[TO-DO LIST]
**1)** I need one stretch of the document text verbatim, from "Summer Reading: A" to "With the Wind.".
**2)** Take up the document text again after its last words.

INFORMATION SHOWN start

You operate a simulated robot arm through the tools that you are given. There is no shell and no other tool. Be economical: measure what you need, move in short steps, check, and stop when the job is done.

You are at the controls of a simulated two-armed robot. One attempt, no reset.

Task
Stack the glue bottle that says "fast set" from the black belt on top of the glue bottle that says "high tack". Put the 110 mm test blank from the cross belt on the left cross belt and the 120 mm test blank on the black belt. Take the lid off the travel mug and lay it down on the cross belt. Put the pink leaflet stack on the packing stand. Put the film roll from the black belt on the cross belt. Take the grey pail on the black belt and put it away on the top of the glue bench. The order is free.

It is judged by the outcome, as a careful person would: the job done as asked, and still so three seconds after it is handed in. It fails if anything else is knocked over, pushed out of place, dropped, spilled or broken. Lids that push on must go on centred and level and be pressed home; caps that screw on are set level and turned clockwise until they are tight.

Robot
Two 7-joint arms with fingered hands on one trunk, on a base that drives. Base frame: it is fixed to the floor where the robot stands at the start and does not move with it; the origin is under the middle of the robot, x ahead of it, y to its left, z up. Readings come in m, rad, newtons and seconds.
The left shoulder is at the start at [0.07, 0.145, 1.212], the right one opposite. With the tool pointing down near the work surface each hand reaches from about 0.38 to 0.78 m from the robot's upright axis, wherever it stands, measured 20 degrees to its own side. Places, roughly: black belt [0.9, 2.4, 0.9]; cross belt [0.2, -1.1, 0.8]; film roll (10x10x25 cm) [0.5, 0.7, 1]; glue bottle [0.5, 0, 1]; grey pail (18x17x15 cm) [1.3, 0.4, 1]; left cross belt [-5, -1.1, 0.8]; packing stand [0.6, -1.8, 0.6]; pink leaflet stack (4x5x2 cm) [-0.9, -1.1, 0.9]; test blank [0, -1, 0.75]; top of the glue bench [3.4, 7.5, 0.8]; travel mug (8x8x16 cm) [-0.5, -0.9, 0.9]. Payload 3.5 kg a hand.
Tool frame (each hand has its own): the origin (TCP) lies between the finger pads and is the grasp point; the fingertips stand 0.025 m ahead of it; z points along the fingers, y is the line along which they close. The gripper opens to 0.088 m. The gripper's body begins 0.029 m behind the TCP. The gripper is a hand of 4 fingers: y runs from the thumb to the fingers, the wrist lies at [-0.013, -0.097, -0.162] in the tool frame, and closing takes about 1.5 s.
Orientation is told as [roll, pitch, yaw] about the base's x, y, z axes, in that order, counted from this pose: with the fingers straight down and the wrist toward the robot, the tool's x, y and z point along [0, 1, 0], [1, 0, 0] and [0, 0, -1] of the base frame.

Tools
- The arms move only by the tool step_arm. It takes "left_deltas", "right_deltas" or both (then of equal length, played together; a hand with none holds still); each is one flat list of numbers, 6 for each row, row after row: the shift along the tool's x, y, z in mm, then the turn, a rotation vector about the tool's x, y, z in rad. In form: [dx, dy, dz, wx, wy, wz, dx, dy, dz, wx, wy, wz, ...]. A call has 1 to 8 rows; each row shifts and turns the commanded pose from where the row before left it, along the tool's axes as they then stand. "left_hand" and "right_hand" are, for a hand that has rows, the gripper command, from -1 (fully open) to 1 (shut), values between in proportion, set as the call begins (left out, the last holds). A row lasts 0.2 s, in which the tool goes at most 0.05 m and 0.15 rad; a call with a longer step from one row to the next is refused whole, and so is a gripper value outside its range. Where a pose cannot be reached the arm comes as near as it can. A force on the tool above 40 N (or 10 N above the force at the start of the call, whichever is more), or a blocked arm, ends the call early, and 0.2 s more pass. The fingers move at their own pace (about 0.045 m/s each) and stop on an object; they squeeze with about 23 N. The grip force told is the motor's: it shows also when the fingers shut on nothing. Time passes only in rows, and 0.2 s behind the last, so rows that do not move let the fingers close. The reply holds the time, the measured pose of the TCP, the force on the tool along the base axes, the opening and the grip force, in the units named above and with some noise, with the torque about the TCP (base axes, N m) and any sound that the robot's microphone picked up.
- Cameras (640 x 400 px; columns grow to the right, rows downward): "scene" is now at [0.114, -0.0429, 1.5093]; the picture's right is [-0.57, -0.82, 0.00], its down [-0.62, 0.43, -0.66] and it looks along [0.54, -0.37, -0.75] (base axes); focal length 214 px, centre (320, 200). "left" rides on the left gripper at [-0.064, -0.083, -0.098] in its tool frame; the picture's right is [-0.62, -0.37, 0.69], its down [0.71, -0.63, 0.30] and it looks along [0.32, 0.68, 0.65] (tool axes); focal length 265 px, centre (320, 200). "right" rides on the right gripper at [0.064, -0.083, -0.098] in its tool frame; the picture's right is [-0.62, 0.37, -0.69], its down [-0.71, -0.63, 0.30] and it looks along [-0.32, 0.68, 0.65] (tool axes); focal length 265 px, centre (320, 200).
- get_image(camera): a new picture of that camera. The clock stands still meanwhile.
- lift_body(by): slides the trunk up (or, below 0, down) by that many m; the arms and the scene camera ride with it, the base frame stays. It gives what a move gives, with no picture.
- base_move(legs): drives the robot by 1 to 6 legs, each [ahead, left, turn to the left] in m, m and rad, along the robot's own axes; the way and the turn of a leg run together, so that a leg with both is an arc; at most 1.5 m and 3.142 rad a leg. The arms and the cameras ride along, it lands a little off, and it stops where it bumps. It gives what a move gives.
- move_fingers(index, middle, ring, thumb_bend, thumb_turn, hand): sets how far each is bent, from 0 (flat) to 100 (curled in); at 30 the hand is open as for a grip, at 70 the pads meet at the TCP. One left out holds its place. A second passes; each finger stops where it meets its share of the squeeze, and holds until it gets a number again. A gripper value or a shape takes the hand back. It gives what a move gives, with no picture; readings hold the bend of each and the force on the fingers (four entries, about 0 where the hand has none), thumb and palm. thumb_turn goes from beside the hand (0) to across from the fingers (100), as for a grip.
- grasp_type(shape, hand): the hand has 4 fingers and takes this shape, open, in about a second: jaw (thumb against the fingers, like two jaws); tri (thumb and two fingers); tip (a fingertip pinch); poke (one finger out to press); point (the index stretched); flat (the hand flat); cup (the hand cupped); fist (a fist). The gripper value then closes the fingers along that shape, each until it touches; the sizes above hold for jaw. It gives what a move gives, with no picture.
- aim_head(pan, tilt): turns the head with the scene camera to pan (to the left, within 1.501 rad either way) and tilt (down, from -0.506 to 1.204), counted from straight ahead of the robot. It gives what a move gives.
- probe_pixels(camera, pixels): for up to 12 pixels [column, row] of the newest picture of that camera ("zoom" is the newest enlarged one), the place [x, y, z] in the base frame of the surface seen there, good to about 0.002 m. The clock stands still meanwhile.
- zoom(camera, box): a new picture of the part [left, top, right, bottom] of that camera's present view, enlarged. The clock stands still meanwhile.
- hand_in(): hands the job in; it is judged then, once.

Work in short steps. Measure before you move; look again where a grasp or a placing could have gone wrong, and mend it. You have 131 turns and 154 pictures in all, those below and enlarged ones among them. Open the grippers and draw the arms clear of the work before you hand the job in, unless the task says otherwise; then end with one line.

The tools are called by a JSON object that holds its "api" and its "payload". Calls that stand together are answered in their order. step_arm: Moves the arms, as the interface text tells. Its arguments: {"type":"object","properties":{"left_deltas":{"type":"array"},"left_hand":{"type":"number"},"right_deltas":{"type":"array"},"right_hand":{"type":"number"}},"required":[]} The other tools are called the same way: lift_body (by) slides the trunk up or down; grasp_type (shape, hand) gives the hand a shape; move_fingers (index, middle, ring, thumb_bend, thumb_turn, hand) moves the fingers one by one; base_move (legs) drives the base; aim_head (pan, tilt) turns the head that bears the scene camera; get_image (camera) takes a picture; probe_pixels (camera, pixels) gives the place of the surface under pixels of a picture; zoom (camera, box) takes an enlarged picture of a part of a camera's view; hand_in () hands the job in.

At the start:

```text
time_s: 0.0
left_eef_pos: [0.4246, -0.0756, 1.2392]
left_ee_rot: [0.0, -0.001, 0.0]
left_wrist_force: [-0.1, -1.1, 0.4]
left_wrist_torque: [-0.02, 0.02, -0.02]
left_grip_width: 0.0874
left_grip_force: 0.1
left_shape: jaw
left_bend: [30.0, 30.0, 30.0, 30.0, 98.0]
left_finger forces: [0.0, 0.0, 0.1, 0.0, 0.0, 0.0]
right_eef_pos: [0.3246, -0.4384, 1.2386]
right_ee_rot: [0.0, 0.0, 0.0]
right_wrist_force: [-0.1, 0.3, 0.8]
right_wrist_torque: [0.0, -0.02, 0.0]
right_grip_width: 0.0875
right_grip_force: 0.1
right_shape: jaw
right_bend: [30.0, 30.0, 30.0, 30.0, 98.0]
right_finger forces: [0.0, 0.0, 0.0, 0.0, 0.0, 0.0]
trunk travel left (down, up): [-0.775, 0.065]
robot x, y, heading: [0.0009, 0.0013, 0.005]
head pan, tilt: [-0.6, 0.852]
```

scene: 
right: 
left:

INFORMATION SHOWN end
DOCUMENT TEXT start

Superman never made any money for saving the world from Solomon Grundy

Wednesday, June 24, 2015

Summer Reading: A Touch of Stardust by Kate Alcott


So, I guess the fiction I read is usually genre fiction, the kind of stuff that can be easily pigeonholed - science fiction, mystery, alternate history, fantasy, sword-and-sorcery, and what have you. I'm not sure where to slot this one - it's not really a genre piece, but it's not artsy and/or depressing enough to be literary fiction. Wikipedia lists something called realistic fiction -maybe that's what this is.

There is romance to found, but it isn't a romance novel; there's character growth, but it's not exactly a Bildungsroman. Actually, A Touch of Stardust pretty much reads like the first half of Kavalier & Clay, if a gender-swapped Sammy was a young Smith graduate from Fort Wayne, Indiana who wants to be a screenwriter and Joe was an assistant producer for David O. Selznick on Gone With the Wind.

The story spans a year, from December 1938 to December 1939, as the impresario Selznick guides his troubled masterpiece to completion and Europe edges closer to all-out war. Though the struggles of our protagonist Julie Crawford and her "colleague" Andy Weinstein, we encounter not just Selznick but famed screenwriters Frances Marion and Herbert Mankiewicz, gossip columnist Louella Parsons, GWTW actors Vivien Leigh, Leslie Howard, and Clark Gable, and, as the guiding light of the book, the "Profane Angel" Carole Lombard, whose irrepressible spirit becomes the energy driving the story.

If you squint, it looks a little like a glitzy show-business saga and it could easily be translated into a star-studded movie, but there's a core of authenticity to all the characters. What they really want and what they really need have nothing to do with movies or Hollywood, and their triumphs and failures have less to do with careers and fame and more to do with honesty and commitment.  In the end, this is a novel about real people.

DOCUMENT TEXT end

[RESPONSES IN ORDER]
**1)**
Summer Reading: A Touch of Stardust by Kate Alcott


So, I guess the fiction I read is usually genre fiction, the kind of stuff that can be easily pigeonholed - science fiction, mystery, alternate history, fantasy, sword-and-sorcery, and what have you. I'm not sure where to slot this one - it's not really a genre piece, but it's not artsy and/or depressing enough to be literary fiction. Wikipedia lists something called realistic fiction -maybe that's what this is.

There is romance to found, but it isn't a romance novel; there's character growth, but it's not exactly a Bildungsroman. Actually, A Touch of Stardust pretty much reads like the first half of Kavalier & Clay, if a gender-swapped Sammy was a young Smith graduate from Fort Wayne, Indiana who wants to be a screenwriter and Joe was an assistant producer for David O. Selznick on Gone With the Wind.

**2)**
I guess I should make the obligatory mention of the strong, complex female protagonist we find in Julie and the inspiration Carole Lombard's life becomes, as interpreted by the author - but can't I just say that I really liked her/them/all that? Because I did.


Tuesday, June 23, 2015

Some walls are empty without these, babe

So, it is a bit of a custom in Seattle for folks who are lightening their material load for whatever reason to just put stuff on the sidewalk with a "free" sign. This is done with all kinds of goods, from big pieces of furniture to small household effects, and Coco and I were not surprised to run across a small collection of artifacts stacked outside an apartment building as we walked to a nearby diner for breakfast. We're pretty much in a simplification mode ourselves and looked at the stuff more out of curiosity than desire, but there was one treasure mixed in with the old books, coffee mugs, and other domestic detritus:


Three beautiful, old-school portraits of Diana Ross, Florence Ballard, and Mary Wilson: The Supremes!


 Each is a foot square and printed on fairly heavy parchment-type paper.



They are a little worn with some dog-ears, but clean and in pretty good shape overall. 



The colors are still really vibrant, that's for sure.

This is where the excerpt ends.